**Text provided**:
---+---

É assim que eu me sinto.
Então de vez em quando eu me rebelo, e ajo como um barman que resolvesse beber em serviço. É tão fácil, tão tentador, com todas aquelas garrafas ali na sua frente. Escrevo crônicas amalucadas, cometo poemas, reclamo dos ossos do ofício e resmungo promessas de saltar o balcão e rir junto com todos aqueles universitários que vem aqui beber e divertir-se diariamente.
Só que aí, mal começo a beber, algumas paranóias vem me afligir. Que todos estão me olhando com reprovação, como faríamos se víssemos o pediatra da família tomando um porre e falando palavrão no churrasco para o qual o convidamos. Ou com piedade (ou condescendência), que imagino ser o que sentiríamos ao testemunhar um ótimo barman pôr em risco o seu emprego no restaurante ao beber acintosamente diante dos fregueses.
Já falei alhures que manter um blog por muito tempo, e tratá-lo com um mínimo de seriedade, é um desafio psicológico tremendo. Toda aquela turma que usava o blog apenas como um hobby light, para vazar de vez em quando um pensamentozinho pessoal, ou alguma indignação fugaz, migrou para o Facebook. Os escritores, por sua vez, meio que fugiram da blogosfera por causa do excesso de luz, que atrapalha a atmosfera de penumbra e mistério em que eles preferem viver, por razões nobres ou mesmo por mediocridade. Não é interessante descobrirmos que aquele romancista tão talentoso é um ingênuo, um babaca, ou um calhorda - quando o cara é muito bom, isso até não tem tanta importância, mas quando ele é médio pra baixo, esses defeitos, se descobertos, podem destruir sua carreira.
De qualquer forma, todos, por razões nobres ou não, enfrentam o principal obstáculo para levar adiante um blog: dá trabalho pra cacete e não dá dinheiro. A menos que você tenha talento para fazer um puta site voltado para cultura pop: mas aí também terá de trabalhar muitas horas por dia nisso, e pôr de lado qualquer veleidade intelectual que porventura tenha alimentado. Terá que blogar pensando exclusivamente em termos estatísticos (visitação, comentários) e financeiros (banner, etc).

---+---

**Data shown**:
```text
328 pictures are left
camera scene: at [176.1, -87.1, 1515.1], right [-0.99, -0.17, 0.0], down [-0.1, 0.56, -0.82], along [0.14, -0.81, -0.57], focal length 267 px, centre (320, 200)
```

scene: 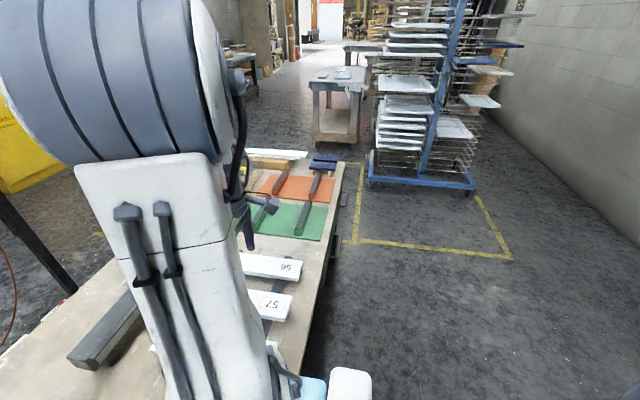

---+---

**Instructions for the task**:
Take the text provided and repeat only what runs from "Então de vez" through "diante dos fregueses.".

**Solved problem**:
Então de vez em quando eu me rebelo, e ajo como um barman que resolvesse beber em serviço. É tão fácil, tão tentador, com todas aquelas garrafas ali na sua frente. Escrevo crônicas amalucadas, cometo poemas, reclamo dos ossos do ofício e resmungo promessas de saltar o balcão e rir junto com todos aqueles universitários que vem aqui beber e divertir-se diariamente.
Só que aí, mal começo a beber, algumas paranóias vem me afligir. Que todos estão me olhando com reprovação, como faríamos se víssemos o pediatra da família tomando um porre e falando palavrão no churrasco para o qual o convidamos. Ou com piedade (ou condescendência), que imagino ser o que sentiríamos ao testemunhar um ótimo barman pôr em risco o seu emprego no restaurante ao beber acintosamente diante dos fregueses.